塗料が劣化すると耐水性が落ち、サビの原因となります。ガルバリウム鋼鈑は比較的錆びにくい素材ですが、可能であれば定期的に洗浄をすると、サビの発生を抑えることができます。また、10~15年に1度は状態を点検し、塗り替えを行いましょう。
ALCパネル
ALCは「autoclaved lightweight aerated concrete」の略で、軽量気泡コンクリートのことを指します。「ALCパネル」は、珪石・セメント・生石灰・発泡剤などを原料としています。無数の細かい気泡により通常のコンクリートよりとても軽い特徴があり、気泡が空気の層を作ることから熱伝導率が低く断熱性に優れていること、気泡には音を吸収する効果もあり遮音性が高いこと、不燃材料なので火に強いこともポイント。機能性が高い壁材です。
ただし、サイディングなどと比べて高額な壁材なので、どうしても初期コストが嵩みます。吸水性が高い素材なので、表面を防水塗料で定期的に保護しなければ、膨張やひび割れの恐れがあります。また、目地が多いので、シーリング材を注入した部分の定期的なメンテナンスも必要。5~10年おきにメンテナンスさえすれば、耐用年数が長い壁材です。
タイル
土や石などを原料とし、高温で焼き固めて作られる「タイル」は、高級感があり意匠性が高いことが最大の魅力です。また、耐火性や耐水性に優れていること、傷がつきにくく経年劣化しにくいのでメンテナンスがあまり必要ないことも特徴です。
メンテナンスコストは低いタイルですが、サイディングなどと比べて初期費用は高額です。
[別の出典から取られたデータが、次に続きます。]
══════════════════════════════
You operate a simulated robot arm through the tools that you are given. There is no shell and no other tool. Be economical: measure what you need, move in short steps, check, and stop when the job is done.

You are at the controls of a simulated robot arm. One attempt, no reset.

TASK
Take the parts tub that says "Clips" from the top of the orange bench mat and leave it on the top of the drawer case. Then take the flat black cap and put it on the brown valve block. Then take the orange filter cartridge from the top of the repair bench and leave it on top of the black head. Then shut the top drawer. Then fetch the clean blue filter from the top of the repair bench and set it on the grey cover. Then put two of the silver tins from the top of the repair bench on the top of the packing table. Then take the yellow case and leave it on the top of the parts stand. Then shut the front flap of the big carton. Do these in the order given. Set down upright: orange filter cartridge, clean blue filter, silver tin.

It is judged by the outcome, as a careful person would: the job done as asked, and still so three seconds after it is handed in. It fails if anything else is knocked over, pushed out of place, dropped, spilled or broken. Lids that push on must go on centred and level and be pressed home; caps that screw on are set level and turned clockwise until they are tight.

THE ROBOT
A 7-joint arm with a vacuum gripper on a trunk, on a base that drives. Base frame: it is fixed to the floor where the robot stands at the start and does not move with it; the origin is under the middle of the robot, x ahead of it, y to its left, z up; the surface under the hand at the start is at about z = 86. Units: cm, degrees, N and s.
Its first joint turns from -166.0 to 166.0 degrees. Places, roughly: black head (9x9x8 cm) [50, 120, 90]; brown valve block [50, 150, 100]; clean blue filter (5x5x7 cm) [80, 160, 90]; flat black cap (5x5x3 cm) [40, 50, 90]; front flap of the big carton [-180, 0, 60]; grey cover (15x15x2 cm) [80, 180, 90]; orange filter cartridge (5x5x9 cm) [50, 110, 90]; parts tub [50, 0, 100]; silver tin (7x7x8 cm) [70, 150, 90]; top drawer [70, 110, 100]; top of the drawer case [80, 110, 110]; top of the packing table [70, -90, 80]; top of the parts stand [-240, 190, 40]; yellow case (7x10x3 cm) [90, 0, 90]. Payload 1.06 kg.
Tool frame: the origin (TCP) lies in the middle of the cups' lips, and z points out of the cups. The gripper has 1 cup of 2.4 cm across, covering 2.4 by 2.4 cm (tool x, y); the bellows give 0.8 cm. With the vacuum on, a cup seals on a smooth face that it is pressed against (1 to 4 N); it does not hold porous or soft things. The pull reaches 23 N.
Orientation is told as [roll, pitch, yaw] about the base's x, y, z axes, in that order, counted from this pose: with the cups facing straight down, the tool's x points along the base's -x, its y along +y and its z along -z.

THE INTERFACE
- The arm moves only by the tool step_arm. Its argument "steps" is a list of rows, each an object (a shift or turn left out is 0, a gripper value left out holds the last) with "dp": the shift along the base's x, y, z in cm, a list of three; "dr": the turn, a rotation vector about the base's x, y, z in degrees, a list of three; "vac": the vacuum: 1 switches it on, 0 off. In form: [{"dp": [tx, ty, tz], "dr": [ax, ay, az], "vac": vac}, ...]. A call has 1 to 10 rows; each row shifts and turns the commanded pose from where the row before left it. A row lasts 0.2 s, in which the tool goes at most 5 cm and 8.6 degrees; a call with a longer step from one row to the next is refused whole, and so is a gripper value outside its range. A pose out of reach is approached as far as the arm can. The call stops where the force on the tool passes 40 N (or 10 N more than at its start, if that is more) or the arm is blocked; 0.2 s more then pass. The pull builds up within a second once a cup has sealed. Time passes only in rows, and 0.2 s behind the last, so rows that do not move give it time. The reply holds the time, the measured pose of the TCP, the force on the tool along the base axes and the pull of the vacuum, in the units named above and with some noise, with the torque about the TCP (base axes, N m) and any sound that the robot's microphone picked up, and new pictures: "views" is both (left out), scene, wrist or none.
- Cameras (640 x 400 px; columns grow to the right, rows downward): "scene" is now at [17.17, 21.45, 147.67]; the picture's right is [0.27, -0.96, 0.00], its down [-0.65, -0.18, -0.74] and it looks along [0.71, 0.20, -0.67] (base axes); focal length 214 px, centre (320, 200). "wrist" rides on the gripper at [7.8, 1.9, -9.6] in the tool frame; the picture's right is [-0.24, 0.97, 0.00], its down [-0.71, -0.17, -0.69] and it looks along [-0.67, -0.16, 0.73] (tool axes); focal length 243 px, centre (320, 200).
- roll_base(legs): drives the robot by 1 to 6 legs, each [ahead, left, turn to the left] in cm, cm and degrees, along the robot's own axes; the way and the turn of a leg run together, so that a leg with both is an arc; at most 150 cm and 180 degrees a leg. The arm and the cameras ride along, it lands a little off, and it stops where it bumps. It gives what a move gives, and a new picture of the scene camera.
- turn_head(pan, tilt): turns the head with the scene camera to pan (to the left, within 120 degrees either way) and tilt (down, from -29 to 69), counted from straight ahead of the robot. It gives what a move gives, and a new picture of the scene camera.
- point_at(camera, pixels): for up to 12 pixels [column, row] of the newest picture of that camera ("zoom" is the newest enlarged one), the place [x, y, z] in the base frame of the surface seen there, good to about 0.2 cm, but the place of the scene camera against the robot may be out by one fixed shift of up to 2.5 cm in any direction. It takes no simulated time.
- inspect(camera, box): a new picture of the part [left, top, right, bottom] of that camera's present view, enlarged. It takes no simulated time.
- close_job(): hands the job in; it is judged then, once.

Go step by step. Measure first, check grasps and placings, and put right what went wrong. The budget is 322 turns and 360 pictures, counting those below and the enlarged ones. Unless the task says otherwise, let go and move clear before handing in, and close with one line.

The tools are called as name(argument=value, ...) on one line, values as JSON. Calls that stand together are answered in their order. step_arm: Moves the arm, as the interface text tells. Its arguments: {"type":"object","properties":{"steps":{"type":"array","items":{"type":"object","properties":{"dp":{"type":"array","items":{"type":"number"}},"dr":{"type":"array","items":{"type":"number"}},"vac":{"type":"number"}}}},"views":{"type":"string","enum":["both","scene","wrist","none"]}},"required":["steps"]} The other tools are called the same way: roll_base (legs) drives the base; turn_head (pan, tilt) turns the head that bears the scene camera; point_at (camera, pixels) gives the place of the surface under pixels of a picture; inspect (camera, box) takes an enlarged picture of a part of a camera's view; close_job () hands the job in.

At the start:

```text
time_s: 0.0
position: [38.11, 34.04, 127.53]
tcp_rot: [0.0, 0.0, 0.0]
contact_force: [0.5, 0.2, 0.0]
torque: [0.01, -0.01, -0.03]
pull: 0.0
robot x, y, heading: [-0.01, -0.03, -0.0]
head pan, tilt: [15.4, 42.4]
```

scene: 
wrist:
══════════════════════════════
長い目で見たコストパフォーマンスを重視する方におすすめです。また、タイルは他の素材のように塗り直しなどの必要はありませんが、下地のコーキング材やタイルの接着部分が剥離することがあり、その場合はメンテナンスが必要です。
塗り壁
1980年代まで、日本の一戸建ての外壁はモルタルによる「塗り壁」が主流でした。モルタルは砂と水とセメントを混ぜた壁材で、左官職人が手作業で仕上げていく、昔ながらの外壁です。コテや刷毛などの使い方次第でさまざまな表情を生み出すことができ、オンリーワンの外観にすることができること、継ぎ目が見えにくいことも特徴です。モルタル以外に、自然素材の漆喰や土壁なども人気です。
職人の経験や知識、技術が反映されやすいため、職人の腕により仕上がりに差が出やすいこと、手作業で手間がかかる分、工事価格が高くなりがちなこと、ひび割れがしやすいこと、汚れが付きやすいことに注意が必要です。立地条件などによりますが、5~10年に1度程度、塗り直しやひび割れの補修を行いましょう。
まとめ
外壁の素材を選ぶ際は、デザインだけでなく、機能性やコストなどをトータルで考えることが大切です。素材によってメンテナンスの方法や頻度が異なりますが、定期的な点検と適切な補修を欠かさず行うことで、きれいな外観を長く維持できます。外壁の素材ごとの特徴を把握し、後悔のない選択をしてくださいね。